(What is asked) Gather up all lines that carry the word "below".

- - -

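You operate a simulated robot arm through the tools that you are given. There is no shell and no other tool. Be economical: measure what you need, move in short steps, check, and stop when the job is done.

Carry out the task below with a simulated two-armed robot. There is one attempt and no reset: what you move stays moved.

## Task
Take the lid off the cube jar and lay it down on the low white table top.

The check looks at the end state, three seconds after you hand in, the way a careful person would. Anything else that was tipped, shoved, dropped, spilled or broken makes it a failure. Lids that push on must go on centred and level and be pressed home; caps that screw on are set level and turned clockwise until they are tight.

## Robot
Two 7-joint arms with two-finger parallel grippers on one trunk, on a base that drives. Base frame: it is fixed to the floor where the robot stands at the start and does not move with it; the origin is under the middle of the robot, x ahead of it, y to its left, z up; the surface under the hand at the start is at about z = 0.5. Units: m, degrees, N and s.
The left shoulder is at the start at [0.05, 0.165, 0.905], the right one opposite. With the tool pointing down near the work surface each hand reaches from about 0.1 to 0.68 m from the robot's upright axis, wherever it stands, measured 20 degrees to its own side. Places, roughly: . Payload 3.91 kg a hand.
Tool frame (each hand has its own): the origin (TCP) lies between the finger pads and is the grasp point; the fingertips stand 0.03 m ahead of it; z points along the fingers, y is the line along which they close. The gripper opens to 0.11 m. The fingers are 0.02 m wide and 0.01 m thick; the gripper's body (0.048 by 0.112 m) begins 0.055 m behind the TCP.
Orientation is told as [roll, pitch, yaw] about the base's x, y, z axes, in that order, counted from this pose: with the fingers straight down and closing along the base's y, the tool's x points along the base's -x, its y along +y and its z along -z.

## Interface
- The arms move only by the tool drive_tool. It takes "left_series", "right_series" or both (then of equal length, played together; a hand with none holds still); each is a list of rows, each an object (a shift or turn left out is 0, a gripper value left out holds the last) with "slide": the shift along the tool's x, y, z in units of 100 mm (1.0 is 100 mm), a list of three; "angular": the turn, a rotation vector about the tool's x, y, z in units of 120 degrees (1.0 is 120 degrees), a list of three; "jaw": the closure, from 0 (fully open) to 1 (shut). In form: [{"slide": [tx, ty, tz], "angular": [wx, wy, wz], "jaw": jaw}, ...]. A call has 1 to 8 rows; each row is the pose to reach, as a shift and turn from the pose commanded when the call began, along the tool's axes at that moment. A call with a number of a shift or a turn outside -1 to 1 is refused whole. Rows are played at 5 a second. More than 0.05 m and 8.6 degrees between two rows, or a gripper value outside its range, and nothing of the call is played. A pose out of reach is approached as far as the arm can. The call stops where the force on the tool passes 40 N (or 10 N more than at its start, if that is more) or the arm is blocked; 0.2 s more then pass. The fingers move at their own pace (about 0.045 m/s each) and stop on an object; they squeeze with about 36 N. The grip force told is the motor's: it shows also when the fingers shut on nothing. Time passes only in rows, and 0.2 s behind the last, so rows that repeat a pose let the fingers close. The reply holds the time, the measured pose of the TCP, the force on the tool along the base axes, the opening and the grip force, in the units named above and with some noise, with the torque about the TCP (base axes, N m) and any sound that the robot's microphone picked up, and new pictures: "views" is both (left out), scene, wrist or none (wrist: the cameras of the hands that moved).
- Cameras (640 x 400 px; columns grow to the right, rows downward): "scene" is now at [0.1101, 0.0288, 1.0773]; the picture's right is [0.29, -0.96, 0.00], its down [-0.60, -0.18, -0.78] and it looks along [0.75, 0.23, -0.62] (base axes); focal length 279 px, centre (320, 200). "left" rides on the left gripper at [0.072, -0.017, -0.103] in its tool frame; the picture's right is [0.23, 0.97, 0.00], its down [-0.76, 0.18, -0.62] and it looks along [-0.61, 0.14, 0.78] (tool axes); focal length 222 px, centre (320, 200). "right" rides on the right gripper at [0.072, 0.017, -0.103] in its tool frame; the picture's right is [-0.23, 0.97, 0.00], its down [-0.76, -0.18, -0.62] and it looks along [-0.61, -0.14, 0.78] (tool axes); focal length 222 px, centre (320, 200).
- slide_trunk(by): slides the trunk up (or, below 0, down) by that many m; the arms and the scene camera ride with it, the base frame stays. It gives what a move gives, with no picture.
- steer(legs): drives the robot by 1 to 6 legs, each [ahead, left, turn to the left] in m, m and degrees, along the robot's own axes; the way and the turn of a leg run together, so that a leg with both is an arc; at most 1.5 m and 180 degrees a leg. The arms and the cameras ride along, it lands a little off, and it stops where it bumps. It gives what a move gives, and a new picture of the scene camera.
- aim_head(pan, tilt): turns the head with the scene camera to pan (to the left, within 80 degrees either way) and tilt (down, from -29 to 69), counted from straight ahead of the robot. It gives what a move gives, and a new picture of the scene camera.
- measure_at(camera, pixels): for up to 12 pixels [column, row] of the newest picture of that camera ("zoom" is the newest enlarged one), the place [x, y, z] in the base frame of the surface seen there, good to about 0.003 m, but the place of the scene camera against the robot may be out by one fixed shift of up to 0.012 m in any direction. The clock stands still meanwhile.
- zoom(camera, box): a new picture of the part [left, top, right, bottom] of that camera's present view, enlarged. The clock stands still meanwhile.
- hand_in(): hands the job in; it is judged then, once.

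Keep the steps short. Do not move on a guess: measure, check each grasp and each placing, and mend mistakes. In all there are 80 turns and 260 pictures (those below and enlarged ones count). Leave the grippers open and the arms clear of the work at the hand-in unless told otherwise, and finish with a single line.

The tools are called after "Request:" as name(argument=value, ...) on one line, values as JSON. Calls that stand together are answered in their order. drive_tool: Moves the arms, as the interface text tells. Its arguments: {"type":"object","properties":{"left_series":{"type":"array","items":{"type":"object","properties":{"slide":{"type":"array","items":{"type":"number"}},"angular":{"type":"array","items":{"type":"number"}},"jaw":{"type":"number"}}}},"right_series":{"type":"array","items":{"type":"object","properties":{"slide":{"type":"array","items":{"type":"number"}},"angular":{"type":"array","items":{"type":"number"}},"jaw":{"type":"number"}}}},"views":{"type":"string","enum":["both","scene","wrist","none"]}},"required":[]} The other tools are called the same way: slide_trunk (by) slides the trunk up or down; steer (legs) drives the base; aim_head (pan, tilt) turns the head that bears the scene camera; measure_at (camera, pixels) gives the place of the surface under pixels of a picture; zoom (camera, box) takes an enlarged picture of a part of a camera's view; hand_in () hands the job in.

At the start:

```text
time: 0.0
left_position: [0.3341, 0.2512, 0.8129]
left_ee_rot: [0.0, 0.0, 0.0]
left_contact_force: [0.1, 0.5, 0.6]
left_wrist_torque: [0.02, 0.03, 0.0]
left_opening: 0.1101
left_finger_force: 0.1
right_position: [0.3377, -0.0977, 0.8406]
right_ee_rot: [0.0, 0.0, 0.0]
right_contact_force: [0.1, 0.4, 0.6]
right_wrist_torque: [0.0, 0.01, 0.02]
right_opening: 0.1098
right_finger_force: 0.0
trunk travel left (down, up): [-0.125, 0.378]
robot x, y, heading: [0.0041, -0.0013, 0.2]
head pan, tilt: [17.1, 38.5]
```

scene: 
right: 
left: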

- - -

(Correct result)
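Carry out the task below with a simulated two-armed robot. There is one attempt and no reset: what you move stays moved.
- slide_trunk(by): slides the trunk up (or, below 0, down) by that many m; the arms and the scene camera ride with it, the base frame stays. It gives what a move gives, with no picture.
Keep the steps short. Do not move on a guess: measure, check each grasp and each placing, and mend mistakes. In all there are 80 turns and 260 pictures (those below and enlarged ones count). Leave the grippers open and the arms clear of the work at the hand-in unless told otherwise, and finish with a single line.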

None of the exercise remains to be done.